- DATASET EXTRACT

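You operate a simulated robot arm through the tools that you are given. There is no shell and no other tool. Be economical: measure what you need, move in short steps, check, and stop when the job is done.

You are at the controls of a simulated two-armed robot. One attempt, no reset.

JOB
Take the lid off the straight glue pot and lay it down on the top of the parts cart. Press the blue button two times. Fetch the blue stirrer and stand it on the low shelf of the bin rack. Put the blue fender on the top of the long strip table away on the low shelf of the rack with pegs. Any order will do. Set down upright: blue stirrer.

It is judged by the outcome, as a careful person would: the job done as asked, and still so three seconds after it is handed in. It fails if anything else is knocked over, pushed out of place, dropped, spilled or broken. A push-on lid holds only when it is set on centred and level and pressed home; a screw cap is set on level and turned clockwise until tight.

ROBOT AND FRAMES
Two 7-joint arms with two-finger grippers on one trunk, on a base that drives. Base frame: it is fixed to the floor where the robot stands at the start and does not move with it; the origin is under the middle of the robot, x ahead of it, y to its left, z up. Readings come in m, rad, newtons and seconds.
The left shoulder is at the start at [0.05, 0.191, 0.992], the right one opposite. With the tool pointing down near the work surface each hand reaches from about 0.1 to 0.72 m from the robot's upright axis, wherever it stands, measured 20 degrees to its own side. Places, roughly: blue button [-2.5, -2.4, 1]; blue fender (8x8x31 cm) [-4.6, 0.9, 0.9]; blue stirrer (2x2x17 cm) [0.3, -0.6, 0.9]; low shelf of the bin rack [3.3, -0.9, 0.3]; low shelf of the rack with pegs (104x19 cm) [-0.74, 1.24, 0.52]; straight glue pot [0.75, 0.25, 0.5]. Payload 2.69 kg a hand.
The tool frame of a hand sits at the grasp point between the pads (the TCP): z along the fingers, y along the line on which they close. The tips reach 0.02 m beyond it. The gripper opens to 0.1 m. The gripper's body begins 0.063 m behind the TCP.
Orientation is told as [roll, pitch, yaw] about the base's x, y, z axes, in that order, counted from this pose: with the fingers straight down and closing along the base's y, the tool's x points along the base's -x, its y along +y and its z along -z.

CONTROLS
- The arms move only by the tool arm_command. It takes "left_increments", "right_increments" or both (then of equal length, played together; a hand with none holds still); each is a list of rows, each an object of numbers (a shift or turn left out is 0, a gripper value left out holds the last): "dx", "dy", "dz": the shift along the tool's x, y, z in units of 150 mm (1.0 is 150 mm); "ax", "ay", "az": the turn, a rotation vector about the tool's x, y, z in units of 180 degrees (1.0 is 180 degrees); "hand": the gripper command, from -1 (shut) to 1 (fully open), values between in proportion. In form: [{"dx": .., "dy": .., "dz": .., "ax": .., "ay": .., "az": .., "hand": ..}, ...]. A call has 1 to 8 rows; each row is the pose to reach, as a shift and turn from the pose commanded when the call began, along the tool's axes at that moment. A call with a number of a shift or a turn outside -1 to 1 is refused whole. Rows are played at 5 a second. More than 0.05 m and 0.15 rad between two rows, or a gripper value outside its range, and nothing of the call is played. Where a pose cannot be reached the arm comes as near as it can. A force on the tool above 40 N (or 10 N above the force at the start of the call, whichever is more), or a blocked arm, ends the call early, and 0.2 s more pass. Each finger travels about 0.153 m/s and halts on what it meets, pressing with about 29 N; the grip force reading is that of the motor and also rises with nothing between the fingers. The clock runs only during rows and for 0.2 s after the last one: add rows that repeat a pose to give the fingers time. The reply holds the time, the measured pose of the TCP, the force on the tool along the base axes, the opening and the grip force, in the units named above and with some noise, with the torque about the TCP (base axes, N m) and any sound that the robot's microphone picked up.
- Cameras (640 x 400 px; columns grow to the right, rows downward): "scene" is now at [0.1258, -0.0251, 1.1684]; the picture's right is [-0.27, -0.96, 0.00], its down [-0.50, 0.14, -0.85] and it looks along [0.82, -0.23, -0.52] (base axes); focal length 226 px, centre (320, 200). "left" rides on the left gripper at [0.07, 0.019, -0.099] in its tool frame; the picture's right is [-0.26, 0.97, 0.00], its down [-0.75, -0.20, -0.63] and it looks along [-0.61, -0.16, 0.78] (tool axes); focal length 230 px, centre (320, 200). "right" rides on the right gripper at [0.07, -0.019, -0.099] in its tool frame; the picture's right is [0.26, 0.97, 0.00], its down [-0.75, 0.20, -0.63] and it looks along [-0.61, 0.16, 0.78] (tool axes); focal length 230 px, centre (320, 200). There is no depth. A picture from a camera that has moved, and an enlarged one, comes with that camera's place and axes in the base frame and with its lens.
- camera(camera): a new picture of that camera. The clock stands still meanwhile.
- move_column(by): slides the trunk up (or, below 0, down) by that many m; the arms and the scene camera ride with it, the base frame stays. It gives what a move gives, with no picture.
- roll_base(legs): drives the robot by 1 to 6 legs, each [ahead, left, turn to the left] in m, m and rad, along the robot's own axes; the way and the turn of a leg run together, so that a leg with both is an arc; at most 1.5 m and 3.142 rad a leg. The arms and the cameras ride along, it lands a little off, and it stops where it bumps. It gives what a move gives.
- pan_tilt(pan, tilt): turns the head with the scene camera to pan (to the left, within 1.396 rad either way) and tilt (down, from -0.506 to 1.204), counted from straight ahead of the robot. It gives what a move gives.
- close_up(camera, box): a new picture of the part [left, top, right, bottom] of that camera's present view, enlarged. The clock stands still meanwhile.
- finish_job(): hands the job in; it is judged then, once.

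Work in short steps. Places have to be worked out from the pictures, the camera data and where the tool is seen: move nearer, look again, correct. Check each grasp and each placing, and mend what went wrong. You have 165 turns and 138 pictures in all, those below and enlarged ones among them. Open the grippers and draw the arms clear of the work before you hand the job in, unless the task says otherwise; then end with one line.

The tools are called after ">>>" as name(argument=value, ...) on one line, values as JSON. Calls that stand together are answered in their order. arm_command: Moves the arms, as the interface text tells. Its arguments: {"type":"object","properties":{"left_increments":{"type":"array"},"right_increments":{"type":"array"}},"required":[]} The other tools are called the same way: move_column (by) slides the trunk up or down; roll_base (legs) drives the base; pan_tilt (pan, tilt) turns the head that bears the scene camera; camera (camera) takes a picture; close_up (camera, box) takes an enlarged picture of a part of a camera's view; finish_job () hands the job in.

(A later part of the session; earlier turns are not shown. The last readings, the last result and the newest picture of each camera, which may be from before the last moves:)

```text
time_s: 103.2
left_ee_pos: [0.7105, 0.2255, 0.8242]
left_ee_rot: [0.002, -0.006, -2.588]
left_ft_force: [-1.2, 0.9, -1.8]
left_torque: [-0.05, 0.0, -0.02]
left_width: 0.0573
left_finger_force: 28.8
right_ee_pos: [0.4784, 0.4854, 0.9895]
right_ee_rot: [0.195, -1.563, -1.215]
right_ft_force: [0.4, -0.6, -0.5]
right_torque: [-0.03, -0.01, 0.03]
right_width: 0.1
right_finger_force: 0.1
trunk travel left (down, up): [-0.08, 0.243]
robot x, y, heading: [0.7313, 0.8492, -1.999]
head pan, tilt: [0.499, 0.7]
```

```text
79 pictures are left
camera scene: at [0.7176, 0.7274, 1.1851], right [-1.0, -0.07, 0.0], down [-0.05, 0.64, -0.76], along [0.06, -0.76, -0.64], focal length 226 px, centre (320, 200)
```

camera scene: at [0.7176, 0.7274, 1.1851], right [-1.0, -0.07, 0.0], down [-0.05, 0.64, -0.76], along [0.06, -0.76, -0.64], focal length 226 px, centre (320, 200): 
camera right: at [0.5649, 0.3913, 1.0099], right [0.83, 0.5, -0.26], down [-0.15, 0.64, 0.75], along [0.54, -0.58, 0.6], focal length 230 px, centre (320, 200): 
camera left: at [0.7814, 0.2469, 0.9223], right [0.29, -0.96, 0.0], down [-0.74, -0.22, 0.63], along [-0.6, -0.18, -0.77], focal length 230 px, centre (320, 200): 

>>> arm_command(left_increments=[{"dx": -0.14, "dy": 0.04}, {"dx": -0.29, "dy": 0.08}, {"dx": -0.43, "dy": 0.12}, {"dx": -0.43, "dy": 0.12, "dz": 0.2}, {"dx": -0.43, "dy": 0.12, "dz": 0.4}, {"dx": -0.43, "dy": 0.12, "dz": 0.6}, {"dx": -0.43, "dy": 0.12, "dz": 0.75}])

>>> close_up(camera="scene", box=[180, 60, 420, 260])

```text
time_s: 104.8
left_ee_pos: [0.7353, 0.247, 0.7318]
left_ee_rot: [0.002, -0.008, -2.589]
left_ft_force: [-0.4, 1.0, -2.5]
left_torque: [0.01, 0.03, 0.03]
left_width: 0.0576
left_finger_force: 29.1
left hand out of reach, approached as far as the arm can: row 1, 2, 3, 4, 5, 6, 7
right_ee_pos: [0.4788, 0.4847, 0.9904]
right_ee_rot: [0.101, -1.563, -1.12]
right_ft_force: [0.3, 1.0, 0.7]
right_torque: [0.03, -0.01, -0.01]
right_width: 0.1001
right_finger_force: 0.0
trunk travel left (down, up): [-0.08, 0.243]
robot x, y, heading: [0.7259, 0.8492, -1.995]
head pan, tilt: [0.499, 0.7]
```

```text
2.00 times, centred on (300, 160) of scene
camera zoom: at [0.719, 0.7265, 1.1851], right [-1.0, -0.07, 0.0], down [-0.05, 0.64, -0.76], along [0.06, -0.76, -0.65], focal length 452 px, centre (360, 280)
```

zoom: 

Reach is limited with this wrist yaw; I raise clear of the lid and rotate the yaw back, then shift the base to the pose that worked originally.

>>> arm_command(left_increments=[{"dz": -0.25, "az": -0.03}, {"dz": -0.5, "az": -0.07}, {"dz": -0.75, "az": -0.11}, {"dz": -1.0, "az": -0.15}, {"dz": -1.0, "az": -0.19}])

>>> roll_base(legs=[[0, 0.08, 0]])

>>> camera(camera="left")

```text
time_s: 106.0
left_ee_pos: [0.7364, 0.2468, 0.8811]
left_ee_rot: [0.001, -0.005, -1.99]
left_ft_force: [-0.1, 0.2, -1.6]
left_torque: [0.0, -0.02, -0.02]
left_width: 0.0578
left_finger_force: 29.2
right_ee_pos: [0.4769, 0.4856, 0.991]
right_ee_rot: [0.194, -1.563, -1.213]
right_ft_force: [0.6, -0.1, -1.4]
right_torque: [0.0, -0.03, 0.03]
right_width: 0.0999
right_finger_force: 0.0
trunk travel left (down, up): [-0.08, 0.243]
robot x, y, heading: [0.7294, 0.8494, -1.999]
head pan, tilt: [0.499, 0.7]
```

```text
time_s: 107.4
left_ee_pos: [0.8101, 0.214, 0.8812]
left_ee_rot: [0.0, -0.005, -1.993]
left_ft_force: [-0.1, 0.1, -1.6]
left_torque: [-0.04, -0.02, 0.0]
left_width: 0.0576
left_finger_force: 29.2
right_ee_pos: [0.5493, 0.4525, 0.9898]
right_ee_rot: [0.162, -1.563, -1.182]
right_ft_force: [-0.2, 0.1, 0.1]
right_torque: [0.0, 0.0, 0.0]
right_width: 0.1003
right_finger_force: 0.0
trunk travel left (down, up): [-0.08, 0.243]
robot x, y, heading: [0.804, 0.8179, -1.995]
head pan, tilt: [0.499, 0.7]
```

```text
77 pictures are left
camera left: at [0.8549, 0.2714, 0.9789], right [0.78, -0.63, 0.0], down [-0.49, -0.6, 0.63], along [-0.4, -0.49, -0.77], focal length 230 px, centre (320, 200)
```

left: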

- GIVEN TEXT

Fits a zero-inflated geometric distribution by maximum likelihood estimation.

Usage

zigeometric(lprob = "logit", lpstr0  = "logit",
            iprob = NULL, ipstr0  = NULL,
            imethod = 1, bias.red = 0.5, zero = 2)

Arguments

lprob, lpstr0
Link functions for the parameters $p$ (prob) and $\phi$. The usual geometric probability parameter is the former. The probability of a structural zero is the latter. See Links for more ch
bias.red
A constant used in the initialization process of pstr0. It should lie between 0 and 1, with 1 having no effect.
iprob, ipstr0
See CommonVGAMffArguments for information.
zero, imethod
See CommonVGAMffArguments for information.

Value

  • An object of class "vglmff" (see vglmff-class). The object is used by modelling functions such as vglm and vgam.

Details

This function uses Fisher scoring and is based on $$P(Y=0) = \phi + (1-\phi) p,$$ for $y=0$, and $$P(Y=y) = (1-\phi) p (1 - p)^{y}.$$ for $y=1,2,\ldots$. The parameter $\phi$ satisfies $0 < \phi < 1$. The mean of $Y$ is $E(Y)=(1-\phi) p / (1-p)$ and these are returned as the fitted values. By default, the two linear/additive predictors are $(logit(p), logit(\phi))^T$.

See Also

rzigeom, geometric, zageometric, rgeom.

Examples

Run this code
gdata <- data.frame(x2 = runif(nn <- 1000) - 0.5)

- DIRECTIVE 1
Please copy out the portion of the given text from "zero, imethod" to "are $(logit(p), logit(\phi))^T$." without changes.
- DIRECTIVE 2
Continue the given text from where it stops.

- EXERCISE ANSWER 1
zero, imethod
See CommonVGAMffArguments for information.

Value

  • An object of class "vglmff" (see vglmff-class). The object is used by modelling functions such as vglm and vgam.

Details

This function uses Fisher scoring and is based on $$P(Y=0) = \phi + (1-\phi) p,$$ for $y=0$, and $$P(Y=y) = (1-\phi) p (1 - p)^{y}.$$ for $y=1,2,\ldots$. The parameter $\phi$ satisfies $0 < \phi < 1$. The mean of $Y$ is $E(Y)=(1-\phi) p / (1-p)$ and these are returned as the fitted values. By default, the two linear/additive predictors are $(logit(p), logit(\phi))^T$.

- EXERCISE ANSWER 2
gdata <- transform(gdata, x3 = runif(nn) - 0.5,
                          x4 = runif(nn) - 0.5)
gdata <- transform(gdata, eta1 =  1.0 - 1.0 * x2 + 2.0 * x3,
                          eta2 = -1.0,
                          eta3 =  0.5)
gdata <- transform(gdata, prob1 = logit(eta1, inverse = TRUE),
                          prob2 = logit(eta2, inverse = TRUE),
                          prob3 = logit(eta3, inverse = TRUE))
gdata <- transform(gdata, y1 = rzigeom(nn, prob1, pstr0 = prob3),
                          y2 = rzigeom(nn, prob2, pstr0 = prob3),
                          y3 = rzigeom(nn, prob2, pstr0 = prob3))
with(gdata, table(y1))
with(gdata, table(y2))
with(gdata, table(y3))
head(gdata)

fit1 <- vglm(y1 ~ x2 + x3 + x4, zigeometric, gdata, trace = TRUE)
coef(fit1, matrix = TRUE)

fit2 <- vglm(y2 ~ 1, zigeometric, gdata, trace = TRUE)
coef(fit2, matrix = TRUE)

fit3 <- vglm(y3 ~ 1, zigeometric, gdata, trace = TRUE)
coef(fit3, matrix = TRUE)
summary(fit3)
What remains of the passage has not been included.